Items listed in a dataset —

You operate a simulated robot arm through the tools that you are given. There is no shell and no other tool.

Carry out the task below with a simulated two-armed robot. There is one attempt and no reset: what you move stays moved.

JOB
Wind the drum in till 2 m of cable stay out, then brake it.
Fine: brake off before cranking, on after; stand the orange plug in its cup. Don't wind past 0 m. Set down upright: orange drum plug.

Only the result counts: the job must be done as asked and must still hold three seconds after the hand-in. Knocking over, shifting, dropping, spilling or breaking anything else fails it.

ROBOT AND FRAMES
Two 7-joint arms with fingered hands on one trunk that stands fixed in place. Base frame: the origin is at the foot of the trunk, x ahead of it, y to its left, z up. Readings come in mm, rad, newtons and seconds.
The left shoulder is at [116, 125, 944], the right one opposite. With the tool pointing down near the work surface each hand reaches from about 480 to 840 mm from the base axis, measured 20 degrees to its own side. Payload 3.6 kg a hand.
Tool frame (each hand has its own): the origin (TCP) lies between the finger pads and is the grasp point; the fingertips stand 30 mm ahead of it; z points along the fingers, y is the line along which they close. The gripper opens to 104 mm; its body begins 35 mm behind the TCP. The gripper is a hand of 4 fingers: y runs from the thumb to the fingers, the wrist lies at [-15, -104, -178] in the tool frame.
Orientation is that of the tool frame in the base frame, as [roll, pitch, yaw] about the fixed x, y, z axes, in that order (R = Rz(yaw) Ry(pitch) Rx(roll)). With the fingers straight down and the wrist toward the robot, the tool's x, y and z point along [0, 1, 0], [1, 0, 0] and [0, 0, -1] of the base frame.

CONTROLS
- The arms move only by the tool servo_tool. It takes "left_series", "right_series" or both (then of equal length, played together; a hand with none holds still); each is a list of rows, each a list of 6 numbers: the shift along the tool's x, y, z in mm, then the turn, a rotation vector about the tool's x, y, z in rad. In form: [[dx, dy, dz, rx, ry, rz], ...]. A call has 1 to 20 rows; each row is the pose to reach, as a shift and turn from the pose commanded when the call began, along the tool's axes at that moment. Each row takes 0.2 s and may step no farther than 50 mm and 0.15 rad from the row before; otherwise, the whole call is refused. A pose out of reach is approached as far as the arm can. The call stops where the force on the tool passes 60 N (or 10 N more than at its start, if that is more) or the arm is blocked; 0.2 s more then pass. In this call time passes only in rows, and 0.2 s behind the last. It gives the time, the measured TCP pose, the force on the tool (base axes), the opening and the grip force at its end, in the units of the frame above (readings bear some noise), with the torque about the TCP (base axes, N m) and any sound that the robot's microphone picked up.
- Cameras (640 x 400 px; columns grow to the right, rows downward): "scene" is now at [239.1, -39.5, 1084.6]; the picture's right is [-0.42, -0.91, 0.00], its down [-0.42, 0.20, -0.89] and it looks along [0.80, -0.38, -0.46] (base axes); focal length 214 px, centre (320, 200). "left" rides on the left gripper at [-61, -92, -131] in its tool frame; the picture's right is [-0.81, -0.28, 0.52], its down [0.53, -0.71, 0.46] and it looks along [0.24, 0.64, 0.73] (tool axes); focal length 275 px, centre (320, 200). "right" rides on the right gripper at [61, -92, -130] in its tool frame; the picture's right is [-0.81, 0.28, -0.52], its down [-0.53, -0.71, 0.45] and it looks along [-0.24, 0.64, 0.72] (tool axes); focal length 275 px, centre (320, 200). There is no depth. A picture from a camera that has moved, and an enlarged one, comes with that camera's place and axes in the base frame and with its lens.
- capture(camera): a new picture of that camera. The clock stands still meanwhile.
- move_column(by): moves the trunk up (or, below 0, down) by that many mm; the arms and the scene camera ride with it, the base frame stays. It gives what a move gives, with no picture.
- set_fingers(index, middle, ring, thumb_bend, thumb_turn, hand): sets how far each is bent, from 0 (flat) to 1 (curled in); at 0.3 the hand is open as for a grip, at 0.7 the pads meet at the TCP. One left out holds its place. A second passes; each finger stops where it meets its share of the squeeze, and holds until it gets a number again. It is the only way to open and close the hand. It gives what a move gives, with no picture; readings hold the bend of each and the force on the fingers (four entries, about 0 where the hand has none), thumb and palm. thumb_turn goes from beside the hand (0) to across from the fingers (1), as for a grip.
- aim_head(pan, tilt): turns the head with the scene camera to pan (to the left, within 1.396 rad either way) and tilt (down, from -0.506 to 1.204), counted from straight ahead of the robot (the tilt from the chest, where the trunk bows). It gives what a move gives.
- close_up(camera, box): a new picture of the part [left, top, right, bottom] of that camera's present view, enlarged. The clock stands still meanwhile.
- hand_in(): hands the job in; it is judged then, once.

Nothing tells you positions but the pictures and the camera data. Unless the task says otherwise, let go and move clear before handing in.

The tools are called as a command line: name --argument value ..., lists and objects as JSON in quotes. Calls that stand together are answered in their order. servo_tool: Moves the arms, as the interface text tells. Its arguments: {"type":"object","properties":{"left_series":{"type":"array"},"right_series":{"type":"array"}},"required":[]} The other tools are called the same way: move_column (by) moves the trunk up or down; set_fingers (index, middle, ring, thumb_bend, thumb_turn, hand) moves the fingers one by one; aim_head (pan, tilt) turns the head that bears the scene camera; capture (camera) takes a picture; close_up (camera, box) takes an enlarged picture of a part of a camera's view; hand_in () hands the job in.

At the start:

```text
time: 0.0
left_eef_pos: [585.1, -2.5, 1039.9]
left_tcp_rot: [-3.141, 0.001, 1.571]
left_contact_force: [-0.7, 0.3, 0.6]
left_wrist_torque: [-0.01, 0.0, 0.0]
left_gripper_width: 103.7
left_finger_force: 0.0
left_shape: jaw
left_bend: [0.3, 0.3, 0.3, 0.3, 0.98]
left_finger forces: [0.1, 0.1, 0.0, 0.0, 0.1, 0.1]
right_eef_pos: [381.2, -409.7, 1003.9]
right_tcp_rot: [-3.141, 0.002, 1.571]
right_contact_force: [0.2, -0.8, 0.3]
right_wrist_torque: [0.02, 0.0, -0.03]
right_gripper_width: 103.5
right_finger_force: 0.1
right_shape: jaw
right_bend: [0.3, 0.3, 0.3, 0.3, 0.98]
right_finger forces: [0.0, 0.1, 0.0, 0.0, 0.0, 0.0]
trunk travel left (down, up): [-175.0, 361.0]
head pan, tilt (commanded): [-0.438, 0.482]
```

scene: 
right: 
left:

* * *

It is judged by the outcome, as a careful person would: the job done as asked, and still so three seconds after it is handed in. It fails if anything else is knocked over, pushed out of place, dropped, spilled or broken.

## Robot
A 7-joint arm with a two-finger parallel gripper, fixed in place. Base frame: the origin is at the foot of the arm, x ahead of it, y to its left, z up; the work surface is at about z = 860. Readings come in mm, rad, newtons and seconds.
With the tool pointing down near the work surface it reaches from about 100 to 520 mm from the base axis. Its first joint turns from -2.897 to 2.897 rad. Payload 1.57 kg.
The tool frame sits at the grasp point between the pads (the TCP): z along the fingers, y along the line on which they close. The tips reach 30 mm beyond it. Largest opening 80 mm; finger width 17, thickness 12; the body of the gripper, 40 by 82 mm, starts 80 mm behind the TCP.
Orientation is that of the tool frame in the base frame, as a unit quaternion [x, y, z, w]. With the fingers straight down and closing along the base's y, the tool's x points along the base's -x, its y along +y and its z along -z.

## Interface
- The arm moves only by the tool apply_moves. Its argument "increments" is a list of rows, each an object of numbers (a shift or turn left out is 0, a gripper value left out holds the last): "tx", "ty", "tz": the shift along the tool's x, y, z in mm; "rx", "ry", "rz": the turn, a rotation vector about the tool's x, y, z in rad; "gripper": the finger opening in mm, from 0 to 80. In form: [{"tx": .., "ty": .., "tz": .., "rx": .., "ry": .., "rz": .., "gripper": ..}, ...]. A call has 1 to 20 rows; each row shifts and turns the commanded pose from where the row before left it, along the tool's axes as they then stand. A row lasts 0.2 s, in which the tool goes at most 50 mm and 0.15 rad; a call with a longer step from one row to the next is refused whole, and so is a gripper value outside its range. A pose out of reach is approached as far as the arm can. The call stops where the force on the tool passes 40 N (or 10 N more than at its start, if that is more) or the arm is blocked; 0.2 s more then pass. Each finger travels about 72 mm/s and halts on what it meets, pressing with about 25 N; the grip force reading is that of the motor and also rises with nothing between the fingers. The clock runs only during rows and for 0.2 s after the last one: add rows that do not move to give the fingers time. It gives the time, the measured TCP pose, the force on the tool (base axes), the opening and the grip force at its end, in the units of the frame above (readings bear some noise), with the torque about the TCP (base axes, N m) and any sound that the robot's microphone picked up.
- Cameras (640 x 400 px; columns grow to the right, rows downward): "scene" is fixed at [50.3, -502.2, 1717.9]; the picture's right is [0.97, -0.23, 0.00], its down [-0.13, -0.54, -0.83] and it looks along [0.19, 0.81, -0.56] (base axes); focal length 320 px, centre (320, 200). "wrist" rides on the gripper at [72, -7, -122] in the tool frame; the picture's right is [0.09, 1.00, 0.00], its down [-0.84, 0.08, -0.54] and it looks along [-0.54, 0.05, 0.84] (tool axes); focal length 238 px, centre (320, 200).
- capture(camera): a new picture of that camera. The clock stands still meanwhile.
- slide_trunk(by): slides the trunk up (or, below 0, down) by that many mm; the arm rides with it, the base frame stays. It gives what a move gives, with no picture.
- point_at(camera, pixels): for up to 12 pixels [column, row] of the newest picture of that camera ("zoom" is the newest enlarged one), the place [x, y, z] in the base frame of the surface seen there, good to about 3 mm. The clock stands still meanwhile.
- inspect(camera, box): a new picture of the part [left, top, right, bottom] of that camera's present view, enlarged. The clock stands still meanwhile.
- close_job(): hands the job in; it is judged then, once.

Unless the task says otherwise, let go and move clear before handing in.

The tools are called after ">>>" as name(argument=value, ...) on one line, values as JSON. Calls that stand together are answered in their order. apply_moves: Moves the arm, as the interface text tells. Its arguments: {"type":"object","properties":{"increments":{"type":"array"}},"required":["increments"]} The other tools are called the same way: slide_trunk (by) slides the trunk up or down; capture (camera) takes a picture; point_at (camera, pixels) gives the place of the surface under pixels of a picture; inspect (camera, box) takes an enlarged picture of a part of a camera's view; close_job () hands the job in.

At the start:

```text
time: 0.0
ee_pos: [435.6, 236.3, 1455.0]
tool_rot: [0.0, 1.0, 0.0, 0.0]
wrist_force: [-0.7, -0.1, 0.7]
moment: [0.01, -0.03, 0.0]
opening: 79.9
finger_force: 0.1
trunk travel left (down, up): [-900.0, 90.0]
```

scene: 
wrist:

The exercise —
Give again only the lines that run from the line with "You operate a" to the line with "Wind the drum". Include both of those lines exactly as written. Give them as a Markdown table with the columns No. and Line: a running number and the line, blank lines left out.

Full solution —
| No. | Line |
|---|---|
| 1 | You operate a simulated robot arm through the tools that you are given. There is no shell and no other tool. |
| 2 | Carry out the task below with a simulated two-armed robot. There is one attempt and no reset: what you move stays moved. |
| 3 | JOB |
| 4 | Wind the drum in till 2 m of cable stay out, then brake it. |